───── Dataset section ─────

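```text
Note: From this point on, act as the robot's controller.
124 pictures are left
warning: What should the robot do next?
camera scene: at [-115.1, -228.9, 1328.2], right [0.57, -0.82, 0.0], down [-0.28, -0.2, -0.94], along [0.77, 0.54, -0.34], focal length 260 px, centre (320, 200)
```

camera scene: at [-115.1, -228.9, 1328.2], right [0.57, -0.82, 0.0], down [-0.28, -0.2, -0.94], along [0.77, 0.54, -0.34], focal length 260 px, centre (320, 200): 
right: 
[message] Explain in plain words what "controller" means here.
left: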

─────

#### Written exercise:
From the data above, extract every line in its exact form.

#### Written answer:
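```text
Note: From this point on, act as the robot's controller.
124 pictures are left
warning: What should the robot do next?
camera scene: at [-115.1, -228.9, 1328.2], right [0.57, -0.82, 0.0], down [-0.28, -0.2, -0.94], along [0.77, 0.54, -0.34], focal length 260 px, centre (320, 200)
```

camera scene: at [-115.1, -228.9, 1328.2], right [0.57, -0.82, 0.0], down [-0.28, -0.2, -0.94], along [0.77, 0.54, -0.34], focal length 260 px, centre (320, 200): 
right: 
[message] Explain in plain words what "controller" means here.
left: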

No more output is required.